Prompt
Say how many lines include the word "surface", using only a number.
# start of Records shown
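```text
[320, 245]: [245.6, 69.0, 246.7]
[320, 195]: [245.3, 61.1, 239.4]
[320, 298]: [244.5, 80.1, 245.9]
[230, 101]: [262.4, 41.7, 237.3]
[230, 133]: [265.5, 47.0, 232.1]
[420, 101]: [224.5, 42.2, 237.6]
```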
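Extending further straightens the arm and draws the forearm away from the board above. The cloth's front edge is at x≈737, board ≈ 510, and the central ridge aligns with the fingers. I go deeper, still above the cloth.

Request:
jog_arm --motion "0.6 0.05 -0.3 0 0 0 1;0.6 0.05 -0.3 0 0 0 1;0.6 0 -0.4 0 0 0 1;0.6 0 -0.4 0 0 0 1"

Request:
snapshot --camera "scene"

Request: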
# end of Records shown
# start of Records shown
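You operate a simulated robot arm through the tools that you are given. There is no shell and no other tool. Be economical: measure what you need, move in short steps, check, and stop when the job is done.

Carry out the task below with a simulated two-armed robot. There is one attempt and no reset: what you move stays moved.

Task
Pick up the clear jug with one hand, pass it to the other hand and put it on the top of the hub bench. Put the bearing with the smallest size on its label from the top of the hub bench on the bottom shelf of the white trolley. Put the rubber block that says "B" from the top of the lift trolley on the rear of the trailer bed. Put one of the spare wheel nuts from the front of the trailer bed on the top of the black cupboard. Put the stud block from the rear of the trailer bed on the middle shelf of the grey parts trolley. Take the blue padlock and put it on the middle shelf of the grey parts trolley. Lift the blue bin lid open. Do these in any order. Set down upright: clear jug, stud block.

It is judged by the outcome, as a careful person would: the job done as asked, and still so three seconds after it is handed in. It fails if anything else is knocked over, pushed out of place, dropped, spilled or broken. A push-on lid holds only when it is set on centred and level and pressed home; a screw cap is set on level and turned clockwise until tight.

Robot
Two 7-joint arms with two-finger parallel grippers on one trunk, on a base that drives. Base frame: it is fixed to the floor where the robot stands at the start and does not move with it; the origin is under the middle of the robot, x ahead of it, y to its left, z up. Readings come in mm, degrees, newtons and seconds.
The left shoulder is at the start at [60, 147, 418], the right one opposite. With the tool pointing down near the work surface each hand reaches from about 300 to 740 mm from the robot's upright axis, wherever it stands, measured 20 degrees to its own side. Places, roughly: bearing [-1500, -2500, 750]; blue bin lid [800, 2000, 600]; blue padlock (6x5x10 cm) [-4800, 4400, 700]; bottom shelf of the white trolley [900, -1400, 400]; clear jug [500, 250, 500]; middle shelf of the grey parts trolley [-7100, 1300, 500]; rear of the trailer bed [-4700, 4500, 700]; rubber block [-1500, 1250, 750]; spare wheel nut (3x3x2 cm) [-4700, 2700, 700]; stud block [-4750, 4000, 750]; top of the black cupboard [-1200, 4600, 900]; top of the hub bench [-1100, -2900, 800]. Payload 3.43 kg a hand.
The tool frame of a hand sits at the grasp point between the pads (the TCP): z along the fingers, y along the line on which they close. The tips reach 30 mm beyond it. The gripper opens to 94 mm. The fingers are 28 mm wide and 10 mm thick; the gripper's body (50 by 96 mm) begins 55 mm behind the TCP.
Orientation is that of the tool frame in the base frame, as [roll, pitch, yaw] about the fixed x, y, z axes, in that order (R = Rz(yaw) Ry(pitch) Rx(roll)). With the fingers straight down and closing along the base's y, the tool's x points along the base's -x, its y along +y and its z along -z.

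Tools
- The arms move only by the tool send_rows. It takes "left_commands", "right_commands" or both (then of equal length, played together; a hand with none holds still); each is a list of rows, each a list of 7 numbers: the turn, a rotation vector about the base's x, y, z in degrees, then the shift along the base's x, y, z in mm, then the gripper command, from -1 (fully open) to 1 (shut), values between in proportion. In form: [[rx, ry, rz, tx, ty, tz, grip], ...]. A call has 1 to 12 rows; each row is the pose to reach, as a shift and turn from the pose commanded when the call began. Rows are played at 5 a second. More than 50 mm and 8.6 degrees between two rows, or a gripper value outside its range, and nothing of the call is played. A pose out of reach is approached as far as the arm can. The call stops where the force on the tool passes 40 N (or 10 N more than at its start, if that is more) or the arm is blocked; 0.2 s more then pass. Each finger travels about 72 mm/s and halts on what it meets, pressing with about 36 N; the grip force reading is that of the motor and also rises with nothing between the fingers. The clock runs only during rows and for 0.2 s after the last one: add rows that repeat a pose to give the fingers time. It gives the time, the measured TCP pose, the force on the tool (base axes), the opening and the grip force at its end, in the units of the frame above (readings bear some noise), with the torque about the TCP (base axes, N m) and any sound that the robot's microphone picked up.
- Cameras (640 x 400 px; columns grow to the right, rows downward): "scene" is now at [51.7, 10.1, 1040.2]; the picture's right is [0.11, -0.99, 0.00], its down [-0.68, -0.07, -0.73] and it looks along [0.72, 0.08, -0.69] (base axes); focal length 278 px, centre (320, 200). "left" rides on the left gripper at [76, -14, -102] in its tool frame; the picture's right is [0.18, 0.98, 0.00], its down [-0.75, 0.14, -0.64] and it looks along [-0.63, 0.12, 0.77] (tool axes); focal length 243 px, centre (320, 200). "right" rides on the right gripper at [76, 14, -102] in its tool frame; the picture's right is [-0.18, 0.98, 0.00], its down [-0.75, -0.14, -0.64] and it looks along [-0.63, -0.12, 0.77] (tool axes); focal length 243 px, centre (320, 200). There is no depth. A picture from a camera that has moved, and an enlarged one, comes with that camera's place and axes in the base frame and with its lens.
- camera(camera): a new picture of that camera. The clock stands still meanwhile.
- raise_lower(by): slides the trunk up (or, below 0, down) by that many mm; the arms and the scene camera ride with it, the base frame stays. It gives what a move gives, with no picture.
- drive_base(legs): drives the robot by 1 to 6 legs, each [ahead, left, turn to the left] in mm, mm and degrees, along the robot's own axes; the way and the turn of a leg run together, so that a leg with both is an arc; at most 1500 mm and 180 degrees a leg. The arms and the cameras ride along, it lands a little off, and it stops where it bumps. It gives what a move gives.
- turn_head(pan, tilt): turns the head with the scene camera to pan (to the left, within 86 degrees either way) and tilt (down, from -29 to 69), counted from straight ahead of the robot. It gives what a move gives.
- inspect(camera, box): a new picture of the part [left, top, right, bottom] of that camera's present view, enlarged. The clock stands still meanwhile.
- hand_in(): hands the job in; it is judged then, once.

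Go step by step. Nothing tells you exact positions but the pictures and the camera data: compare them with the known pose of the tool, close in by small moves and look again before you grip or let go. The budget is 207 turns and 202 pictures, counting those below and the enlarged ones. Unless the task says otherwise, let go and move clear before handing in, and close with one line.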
# end of Records shown
# start of Records shown
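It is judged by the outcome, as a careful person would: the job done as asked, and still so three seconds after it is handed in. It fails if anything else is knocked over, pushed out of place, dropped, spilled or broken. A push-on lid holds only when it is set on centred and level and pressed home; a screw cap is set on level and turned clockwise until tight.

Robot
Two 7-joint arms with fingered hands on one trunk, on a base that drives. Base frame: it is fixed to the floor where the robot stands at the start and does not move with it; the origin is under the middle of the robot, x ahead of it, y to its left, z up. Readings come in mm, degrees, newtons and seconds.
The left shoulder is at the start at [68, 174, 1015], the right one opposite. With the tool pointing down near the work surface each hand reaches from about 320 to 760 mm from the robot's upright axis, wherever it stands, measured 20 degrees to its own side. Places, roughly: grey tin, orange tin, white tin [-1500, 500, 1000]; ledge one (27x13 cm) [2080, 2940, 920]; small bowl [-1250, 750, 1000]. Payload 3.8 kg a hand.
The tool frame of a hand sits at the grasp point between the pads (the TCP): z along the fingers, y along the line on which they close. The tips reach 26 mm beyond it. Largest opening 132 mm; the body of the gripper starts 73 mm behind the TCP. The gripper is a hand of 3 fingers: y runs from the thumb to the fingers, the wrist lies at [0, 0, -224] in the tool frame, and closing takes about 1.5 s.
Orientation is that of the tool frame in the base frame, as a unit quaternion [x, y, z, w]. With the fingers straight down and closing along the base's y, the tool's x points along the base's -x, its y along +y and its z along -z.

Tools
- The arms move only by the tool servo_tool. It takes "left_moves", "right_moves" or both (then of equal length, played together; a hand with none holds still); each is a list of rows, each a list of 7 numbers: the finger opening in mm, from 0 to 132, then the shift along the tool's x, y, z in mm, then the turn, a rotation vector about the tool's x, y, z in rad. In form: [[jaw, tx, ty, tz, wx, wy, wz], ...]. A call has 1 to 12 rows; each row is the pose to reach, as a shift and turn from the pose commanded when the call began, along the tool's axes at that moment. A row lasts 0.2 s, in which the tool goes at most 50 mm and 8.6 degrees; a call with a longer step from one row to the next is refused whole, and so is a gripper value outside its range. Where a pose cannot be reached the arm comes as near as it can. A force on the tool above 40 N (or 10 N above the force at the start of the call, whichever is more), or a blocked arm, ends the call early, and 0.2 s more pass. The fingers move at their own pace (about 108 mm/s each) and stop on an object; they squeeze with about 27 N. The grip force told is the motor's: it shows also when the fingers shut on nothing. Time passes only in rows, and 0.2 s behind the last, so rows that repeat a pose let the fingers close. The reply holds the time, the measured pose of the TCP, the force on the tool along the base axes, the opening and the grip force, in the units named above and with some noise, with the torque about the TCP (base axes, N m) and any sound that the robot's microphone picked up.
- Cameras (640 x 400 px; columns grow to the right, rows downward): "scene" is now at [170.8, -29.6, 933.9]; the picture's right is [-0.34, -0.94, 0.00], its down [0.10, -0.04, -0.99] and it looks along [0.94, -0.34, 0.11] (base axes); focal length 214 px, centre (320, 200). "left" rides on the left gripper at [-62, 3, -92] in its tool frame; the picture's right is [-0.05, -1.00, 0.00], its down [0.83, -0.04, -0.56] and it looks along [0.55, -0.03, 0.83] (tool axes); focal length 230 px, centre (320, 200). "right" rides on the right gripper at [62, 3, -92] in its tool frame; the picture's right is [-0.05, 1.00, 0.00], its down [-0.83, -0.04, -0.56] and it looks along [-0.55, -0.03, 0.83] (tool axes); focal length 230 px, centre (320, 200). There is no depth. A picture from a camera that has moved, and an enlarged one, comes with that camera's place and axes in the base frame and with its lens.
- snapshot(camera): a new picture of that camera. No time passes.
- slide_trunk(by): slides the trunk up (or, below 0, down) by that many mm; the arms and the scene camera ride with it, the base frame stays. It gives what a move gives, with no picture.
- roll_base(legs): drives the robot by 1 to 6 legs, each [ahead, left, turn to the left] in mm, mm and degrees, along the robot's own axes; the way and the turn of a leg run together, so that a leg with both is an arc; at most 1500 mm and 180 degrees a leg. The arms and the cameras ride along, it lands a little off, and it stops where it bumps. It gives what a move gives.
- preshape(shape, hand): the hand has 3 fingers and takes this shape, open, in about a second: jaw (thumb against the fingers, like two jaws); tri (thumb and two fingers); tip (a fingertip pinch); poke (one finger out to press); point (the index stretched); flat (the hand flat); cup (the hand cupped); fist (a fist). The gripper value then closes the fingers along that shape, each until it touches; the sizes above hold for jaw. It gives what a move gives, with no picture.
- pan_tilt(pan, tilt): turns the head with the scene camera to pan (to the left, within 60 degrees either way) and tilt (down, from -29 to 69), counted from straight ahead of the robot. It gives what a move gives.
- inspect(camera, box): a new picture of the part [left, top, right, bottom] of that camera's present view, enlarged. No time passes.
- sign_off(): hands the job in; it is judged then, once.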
# end of Records shown
Result
2